Once a firm has established its pricing objectives and analyzed the factors that affect how it should price a product, the company must determine the pricing strategy (or strategies) that will help it achieve those objectives. As we have indicated, firms use different pricing strategies for their offerings. And oftentimes, the strategy depends on the stage of life cycle the offerings are in currently. Products may be in different stages of their life cycle in various international markets. Next, we’ll examine three strategies businesses often consider when a product is first introduced and then look at several different pricing approaches that companies utilize during the product life cycle. While these are most common in B2C, they can be utilized in B2B markets as well.
Introductory Pricing Strategies
When introducing a first-to-the-market product, a company has two main pricing options: price skimming of penetration pricing.
A price skimming strategy is when a company sets a high initial price for a product. The idea is to go after consumers who are willing to pay a high price (top of the market) and buy products early. This way, a company recoups its investment in the product faster.
The easy way to remember a skimming approach is to think of the turkey gravy at Thanksgiving. When the gravy is chilled, the fat rises to the top and is often “skimmed” off before serving. Price skimming is a pricing approach designed to skim that top part of the gravy, or the top of the market. Over time, the price of the product goes down as competitors enter the market and more consumers are willing to purchase the offering.

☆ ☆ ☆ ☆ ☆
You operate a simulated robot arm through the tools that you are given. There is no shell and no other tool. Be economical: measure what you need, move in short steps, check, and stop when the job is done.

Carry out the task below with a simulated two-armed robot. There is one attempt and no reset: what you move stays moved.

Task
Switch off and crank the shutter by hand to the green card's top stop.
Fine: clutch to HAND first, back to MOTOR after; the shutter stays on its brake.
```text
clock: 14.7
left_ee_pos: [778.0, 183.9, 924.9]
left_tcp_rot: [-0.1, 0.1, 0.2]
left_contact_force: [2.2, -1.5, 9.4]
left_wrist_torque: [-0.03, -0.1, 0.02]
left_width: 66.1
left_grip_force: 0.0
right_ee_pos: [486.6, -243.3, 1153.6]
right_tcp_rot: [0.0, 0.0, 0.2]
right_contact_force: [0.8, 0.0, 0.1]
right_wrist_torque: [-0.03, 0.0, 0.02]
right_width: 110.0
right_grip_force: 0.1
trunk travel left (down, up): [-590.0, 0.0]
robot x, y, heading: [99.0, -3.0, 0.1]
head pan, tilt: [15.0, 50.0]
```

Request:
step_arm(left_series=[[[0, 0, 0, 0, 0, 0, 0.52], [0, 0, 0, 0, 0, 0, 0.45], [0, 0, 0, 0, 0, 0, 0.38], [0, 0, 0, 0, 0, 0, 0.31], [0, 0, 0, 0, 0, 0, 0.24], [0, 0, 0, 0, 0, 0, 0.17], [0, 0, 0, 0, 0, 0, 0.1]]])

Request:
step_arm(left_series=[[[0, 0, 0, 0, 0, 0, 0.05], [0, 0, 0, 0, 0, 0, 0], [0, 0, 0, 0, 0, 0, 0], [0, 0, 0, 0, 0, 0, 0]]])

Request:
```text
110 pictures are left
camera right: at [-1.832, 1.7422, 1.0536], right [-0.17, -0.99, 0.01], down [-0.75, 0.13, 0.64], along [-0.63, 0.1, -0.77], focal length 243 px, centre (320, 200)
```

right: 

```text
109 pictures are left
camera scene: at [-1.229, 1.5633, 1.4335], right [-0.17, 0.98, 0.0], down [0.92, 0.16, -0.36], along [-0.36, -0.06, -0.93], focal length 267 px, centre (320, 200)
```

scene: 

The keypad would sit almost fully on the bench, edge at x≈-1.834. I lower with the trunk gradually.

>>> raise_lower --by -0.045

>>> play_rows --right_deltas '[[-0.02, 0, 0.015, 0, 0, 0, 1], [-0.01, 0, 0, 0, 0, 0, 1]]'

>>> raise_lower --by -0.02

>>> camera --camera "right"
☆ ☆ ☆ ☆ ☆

In contrast to a skimming approach, a penetration pricing strategy is one in which a low initial price is set. Often, many competitive products are already in the market. The goal is to get as much of the market as possible to try the product. Penetration pricing is used on many new food products, health and beauty supplies, and paper products sold in grocery stores and mass merchandise stores such as Walmart, Target, and Kmart.
Another approach companies use when they introduce a new product is everyday low prices. That is, the price initially set is the price the seller expects to charge throughout the product’s existence. Companies like Walmart and Lowe’s use everyday low pricing. Lowe’s emphasizes their everyday low pricing strategy with the letters in their name plus the letter “t” (Lowest).
Many pricing approaches have a psychological appeal. Odd-even pricing occurs when a company prices a product a few cents or a few dollars below the next dollar amount. For example, instead of being priced $10.00, a product will be priced at $9.99. Likewise, a $20,000 automobile might be priced at $19,998, although the product will cost more once taxes and other fees are added. See Figure 8.5b for an example of odd-even pricing.
Prestige pricing occurs when a higher price is utilized to give an offering a high-quality image. Some stores have a quality image, and people perceive that perhaps the products from those stores are of higher quality. Many times, two different stores carry the same product, but one store prices it higher because of the store’s perceived higher image. Neckties are often priced using a strategy known as price lining, or price levels. In other words, there may be only a few price levels ($25, $50, and $75) for the ties, but a large assortment of them at each level. Movies and music often use price lining. You may see a lot of movies, recordings, and ebooks for $15.99, $9.99, and perhaps $4.99, but you won’t see a lot of different price levels.
Leader pricing involves pricing one or more items low to get people into a store. The products with low prices are often on the front page of store ads and “lead” the promotion. For example, prior to Thanksgiving, grocery stores advertise turkeys and cranberry sauce at very low prices. The goal is to get shoppers to buy many more items in addition to the low-priced items. Leader or low prices are legal; however, as you learned earlier, loss leaders, or items priced below cost in an effort put competitors out of business, are illegal in many states. If the intent of pricing the product below cost is to drive store traffic, it is usually legal.
Price bundling occurs when different offerings are sold together at a price that’s typically lower than the total price a customer would pay by buying each offering separately. Combo meals and value meals sold at restaurants are an example. Companies such as McDonald’s have promoted value meals for a long time in many different markets. Other products such as shampoo and conditioner are sometimes bundled together. Automobile companies bundle product options. The idea behind bundling is to increase an organization’s revenues.
Captive pricing is a strategy firms use when consumers must buy a given product because they are at a certain event or location or they need a particular product because no substitutes will work. Concessions at a sporting event or a movie provide examples of how captive pricing is used. Maybe you didn’t pay much to attend the game, but the snacks and drinks were extremely expensive. Similarly, if you buy a razor and must purchase specific razor blades for it, you have experienced captive pricing. The blades are often more expensive than the razor because customers do not have the option of choosing blades from another manufacturer.